I don’t think there are any words the can properly stress how unbelievable this picture is in that it is hard to pin down and tough to take seriously. The music switches between so many styles, from creepy 1980s synth to broadway opera to classic musical set-pieces. There are even a few moments in the picture’s dreamy ballet sequences that have an unease I can recall from childhood viewings of Return to Oz. Look, I’m not saying kids are going to have nightmares over such a film as Cats but I’m not saying it’s impossible for them. Or an adult, for that matter.

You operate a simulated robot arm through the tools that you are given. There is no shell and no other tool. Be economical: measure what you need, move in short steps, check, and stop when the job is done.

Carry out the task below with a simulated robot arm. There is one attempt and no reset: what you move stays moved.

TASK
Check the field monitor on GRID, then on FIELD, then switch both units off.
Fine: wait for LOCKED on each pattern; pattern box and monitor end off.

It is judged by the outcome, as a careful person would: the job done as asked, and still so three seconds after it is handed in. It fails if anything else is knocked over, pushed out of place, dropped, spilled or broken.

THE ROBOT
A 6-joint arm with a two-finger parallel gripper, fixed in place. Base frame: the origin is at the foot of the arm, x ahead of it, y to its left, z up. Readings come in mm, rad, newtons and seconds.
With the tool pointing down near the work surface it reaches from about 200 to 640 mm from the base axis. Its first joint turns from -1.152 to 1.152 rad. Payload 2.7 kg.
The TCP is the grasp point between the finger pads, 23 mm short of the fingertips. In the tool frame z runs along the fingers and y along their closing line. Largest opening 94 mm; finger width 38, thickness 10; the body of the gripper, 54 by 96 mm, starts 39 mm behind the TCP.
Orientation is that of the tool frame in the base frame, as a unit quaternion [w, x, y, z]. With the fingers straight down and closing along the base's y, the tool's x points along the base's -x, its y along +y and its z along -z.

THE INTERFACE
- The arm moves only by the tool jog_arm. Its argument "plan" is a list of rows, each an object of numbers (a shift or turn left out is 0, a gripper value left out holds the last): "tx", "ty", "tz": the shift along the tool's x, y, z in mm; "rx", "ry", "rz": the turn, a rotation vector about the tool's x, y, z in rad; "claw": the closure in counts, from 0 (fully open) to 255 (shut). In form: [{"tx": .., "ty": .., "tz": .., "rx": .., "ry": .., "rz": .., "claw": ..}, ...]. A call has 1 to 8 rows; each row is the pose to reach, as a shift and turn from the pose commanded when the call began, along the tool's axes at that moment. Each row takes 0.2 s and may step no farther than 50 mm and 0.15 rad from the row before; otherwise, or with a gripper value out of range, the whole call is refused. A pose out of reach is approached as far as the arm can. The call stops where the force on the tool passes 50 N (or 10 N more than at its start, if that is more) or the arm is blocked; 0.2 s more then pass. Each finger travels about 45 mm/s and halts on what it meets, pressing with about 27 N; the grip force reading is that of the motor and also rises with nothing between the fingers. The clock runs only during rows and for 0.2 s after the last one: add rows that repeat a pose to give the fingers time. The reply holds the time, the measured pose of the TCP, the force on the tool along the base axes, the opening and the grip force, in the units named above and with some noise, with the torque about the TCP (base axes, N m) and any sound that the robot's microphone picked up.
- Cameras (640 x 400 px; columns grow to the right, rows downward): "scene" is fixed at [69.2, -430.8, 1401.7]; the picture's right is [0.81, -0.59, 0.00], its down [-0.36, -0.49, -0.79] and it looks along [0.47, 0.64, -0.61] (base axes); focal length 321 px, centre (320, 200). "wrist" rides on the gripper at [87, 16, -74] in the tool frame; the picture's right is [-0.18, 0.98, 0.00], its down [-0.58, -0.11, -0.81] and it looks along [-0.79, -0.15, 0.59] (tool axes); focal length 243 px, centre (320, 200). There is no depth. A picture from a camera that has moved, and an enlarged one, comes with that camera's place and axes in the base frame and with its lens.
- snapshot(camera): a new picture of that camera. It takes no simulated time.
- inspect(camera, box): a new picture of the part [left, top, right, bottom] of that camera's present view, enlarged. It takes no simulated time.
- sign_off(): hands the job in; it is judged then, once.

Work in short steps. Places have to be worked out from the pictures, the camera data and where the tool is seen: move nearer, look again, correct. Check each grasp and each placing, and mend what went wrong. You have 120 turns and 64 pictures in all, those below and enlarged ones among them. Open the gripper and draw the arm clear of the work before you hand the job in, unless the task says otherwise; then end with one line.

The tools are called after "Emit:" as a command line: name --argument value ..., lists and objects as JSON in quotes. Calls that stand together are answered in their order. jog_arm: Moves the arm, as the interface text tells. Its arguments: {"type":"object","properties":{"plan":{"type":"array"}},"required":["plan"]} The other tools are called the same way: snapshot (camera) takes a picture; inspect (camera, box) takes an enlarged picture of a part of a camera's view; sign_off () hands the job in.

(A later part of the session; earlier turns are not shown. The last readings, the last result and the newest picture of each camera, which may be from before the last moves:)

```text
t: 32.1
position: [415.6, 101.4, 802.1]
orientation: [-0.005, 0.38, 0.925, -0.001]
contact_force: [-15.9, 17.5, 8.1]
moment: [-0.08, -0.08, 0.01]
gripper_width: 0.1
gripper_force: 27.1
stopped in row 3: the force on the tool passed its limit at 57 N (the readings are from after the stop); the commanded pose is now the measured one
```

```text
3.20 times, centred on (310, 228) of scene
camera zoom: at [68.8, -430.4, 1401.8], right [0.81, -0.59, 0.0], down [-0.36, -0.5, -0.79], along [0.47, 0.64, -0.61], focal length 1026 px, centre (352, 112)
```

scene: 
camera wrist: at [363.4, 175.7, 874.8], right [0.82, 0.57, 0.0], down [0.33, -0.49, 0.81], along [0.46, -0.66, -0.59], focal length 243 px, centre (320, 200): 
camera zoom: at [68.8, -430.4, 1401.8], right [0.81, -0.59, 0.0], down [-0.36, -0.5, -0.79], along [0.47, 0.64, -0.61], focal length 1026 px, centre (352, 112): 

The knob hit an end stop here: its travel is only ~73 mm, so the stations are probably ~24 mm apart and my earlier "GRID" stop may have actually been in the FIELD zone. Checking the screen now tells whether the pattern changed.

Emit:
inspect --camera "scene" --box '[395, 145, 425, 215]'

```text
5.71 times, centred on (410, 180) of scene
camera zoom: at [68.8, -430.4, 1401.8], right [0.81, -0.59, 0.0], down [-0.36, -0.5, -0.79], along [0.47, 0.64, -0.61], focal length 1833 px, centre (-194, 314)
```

The film becomes such an indecipherable dose of musical mashing with off-putting visuals that there comes a moment where the audience breaks. I could feel it in the crowd. Something within us just snapped and we started laughing. Hard. I can’t pin this on any key moment, be it James Corden predictable role or Rebel Wilson doing her clumsy routine, but something pushed me over the edge. Perhaps it’s because the film never settles on anything; not on a musical style, staging, character, story arc, or even cohesive rules of the Jellices. So much of this just doesn’t make sense. And I’m kinda glad it doesn’t, never compromising on its weirdness and only piling on the odd to absurd degrees. Rather than beg for it to cease, I reached a point where I just started encouraging it, if only to see how much higher it could go in its craziness.
Cats has such a weird whimsy that it’s intoxicating trash. It boasts a strong list of A-listers, features some elaborate special effects, and has highly coordinated dance numbers. And of it is in service of creating one of the most trippy pieces of nonsense that is so silly and ridiculous there’s an admirability in its earnestness. Will kids dig it? Possibly; the music is catchy enough, the actors delivering the goofy lines as best they can, and the dancing looks stellar here and there. But for adults? Hard to say. It depends on how much you enjoy losing your mind or have a fervent desire for a fever dream. Just don’t take while sick; you may believe you only witnessed a mental swirling of Zoobilee Zoo and a British ensemble drama.